Dr. Marcia Angell of Harvard Medical School was in Memphis on Thursday to continue her public criticism of big drug companies.

Angell, a former editor of the New England Journal of Medicine and author of the 2004 book, “The Truth About the Drug Companies: How They Deceive Us and What to Do About It,” has accused drug firms of abuses including price-gouging and running biased clinical trials.

She was in Memphis Thursday to speak at the Holiday Inn at the University of Memphis at an event organized by The Economic Club of Memphis.

”(Companies are) involved intimately in every detail of the research,” she said. “And they design the research so that their drugs look better than they really are.”

She has also called for the government to negotiate directly with drug companies for the Medicare Part D drug benefit and has said the current program was designed to help companies, not patients.

PHRMA, a national pharmaceutical industry group, has fired back. The group’s senior vice president, Ken Johnson, said Thursday that her position on Medicare is wrong.

“Marcia Angell’s misguided solution is to let government bureaucrats choose medicines for patients, instead of allowing patients and their doctors to determine the best course of treatment,” he wrote.

He also objected to a recent opinion article Angell wrote in the Boston Globe about PHRMA’s president and CEO Billy Tauzin, a former member of Congress.

Angell wrote that Tauzin sponsored the Medicare Pard D bill and left Congress almost immediately after the legislation passed.

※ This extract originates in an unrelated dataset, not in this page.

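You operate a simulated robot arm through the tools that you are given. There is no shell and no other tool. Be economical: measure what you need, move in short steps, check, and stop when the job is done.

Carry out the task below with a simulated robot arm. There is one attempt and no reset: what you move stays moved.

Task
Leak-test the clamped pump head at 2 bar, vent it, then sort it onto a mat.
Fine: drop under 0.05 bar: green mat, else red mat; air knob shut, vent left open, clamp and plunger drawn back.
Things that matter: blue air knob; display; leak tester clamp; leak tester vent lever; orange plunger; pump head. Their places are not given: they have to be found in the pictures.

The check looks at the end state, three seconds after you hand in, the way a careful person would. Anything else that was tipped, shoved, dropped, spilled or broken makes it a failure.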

“He was rewarded with a high-paying job as chief executive of the pharmaceutical industry’s trade association,” she wrote.

Johnson said Tauzin left Congress only after he was diagnosed with a deadly form of cancer and that he accepted the PHRMA job after a drug produced by one of the firms in the industry group helped him beat the cancer.

“This experience made him an advocate for researching and developing new medicines to fight diseases,” Johnson wrote.